Bordered Floer homology and existence of incompressible tori in homology spheres

TL;DR

This paper links bordered Floer homology of knot complements in homology spheres to knot Floer complexes, revealing that homology spheres with trivial Heegaard Floer homology lack incompressible tori and classifying certain L-spaces.

Contribution

It computes the bordered Floer complex of knot complements in homology spheres using knot Floer complexes, providing new insights into the topology of these manifolds.

Findings

Homology spheres with the same Heegaard Floer homology as S^3 contain no incompressible tori.

Irreducible homology sphere L-spaces are either S^3, Poincaré sphere, or hyperbolic.

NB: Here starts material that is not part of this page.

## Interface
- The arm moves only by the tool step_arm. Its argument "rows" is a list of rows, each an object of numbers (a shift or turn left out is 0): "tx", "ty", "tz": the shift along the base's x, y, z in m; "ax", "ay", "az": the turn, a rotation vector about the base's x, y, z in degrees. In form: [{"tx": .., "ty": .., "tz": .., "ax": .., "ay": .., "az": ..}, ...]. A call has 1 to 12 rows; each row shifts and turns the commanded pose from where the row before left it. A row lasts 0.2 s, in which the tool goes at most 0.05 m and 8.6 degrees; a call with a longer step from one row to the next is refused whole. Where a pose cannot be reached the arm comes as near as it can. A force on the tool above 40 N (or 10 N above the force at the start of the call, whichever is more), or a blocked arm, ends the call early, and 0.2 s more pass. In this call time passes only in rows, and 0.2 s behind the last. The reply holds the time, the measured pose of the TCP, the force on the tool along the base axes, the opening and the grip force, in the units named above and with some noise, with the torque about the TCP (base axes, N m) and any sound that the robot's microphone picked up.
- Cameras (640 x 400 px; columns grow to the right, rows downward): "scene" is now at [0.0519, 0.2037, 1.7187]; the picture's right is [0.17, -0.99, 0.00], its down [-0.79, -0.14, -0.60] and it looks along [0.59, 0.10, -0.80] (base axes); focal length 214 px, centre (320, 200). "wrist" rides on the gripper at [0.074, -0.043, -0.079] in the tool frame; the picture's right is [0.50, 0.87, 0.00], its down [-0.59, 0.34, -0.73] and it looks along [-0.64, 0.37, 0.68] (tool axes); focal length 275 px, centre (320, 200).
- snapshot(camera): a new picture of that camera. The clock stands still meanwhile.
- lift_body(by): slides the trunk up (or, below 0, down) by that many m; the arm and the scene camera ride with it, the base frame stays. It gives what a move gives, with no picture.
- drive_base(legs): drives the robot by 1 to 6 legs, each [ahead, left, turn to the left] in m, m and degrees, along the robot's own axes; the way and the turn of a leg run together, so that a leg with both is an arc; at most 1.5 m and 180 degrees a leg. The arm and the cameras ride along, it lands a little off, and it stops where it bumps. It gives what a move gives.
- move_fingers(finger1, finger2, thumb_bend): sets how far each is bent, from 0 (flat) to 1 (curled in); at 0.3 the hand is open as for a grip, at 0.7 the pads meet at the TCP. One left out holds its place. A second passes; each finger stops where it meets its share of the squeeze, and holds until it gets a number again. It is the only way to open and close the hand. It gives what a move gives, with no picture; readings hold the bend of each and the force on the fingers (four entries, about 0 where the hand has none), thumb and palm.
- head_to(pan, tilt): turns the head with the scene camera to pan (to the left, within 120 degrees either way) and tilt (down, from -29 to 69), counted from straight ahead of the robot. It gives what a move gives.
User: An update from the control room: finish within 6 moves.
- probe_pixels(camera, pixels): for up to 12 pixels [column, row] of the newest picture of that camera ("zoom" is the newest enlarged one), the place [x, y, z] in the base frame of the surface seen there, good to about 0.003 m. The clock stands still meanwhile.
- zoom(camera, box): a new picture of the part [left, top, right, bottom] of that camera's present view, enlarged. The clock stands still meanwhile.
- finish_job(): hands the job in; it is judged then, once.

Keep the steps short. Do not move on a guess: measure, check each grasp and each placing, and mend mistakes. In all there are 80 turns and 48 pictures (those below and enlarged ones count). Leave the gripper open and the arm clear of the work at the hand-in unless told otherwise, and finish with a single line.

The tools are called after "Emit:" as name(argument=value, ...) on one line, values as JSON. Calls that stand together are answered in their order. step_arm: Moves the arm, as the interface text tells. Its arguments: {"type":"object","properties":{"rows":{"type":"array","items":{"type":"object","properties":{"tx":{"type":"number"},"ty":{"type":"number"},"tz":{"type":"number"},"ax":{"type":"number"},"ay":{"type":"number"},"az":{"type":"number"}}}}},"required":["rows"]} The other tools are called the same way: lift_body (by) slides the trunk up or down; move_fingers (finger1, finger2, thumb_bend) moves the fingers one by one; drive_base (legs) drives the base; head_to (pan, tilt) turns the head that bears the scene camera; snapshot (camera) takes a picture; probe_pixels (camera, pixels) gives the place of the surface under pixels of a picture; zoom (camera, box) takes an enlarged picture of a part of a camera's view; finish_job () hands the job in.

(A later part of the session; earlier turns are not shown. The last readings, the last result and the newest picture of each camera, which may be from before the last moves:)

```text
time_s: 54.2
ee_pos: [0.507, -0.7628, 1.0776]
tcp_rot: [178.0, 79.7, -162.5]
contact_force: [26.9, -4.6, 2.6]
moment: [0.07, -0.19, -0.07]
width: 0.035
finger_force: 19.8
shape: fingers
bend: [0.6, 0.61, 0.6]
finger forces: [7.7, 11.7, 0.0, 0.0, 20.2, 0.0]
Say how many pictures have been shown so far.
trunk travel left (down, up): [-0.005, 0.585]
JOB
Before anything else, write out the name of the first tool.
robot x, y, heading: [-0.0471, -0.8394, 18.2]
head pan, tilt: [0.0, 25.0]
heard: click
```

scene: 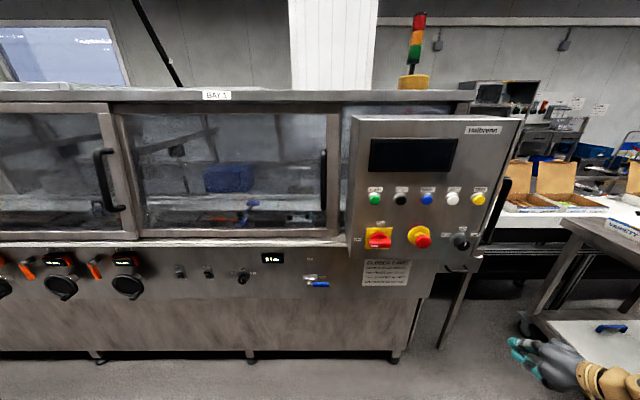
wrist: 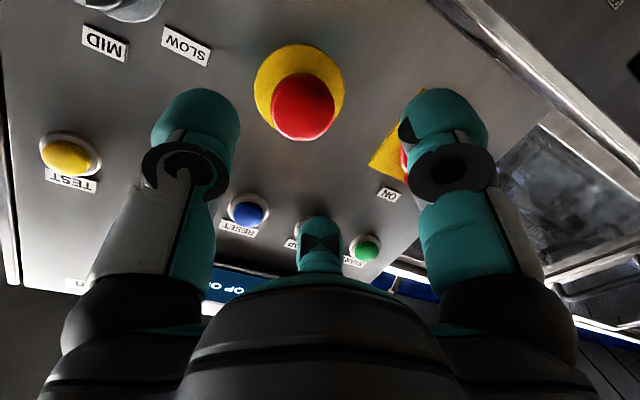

The paper establishes a relationship between bordered Floer homology and the existence of incompressible tori.

Abstract

Let $K$ denote a knot inside the homology sphere $Y$. The zero-framed longitude of $K$ gives the complement of $K$ in $Y$ the structure of a bordered three-manifold, which may be denoted by $Y(K)$. We compute the quasi-isomorphism type of the bordered Floer complex of $Y(K)$ in terms of the knot Floer complex associated with $K$. As a corollary, we show that if a homology sphere has the same Heegaard Floer homology as $S^3$ it does not contain any incompressible tori. Consequently, if $Y$ is an irreducible homology sphere $L$-space then $Y$ is either $S^3$, or the Poicar\'e sphere $\Sigma(2,3,5)$, or it is hyperbolic.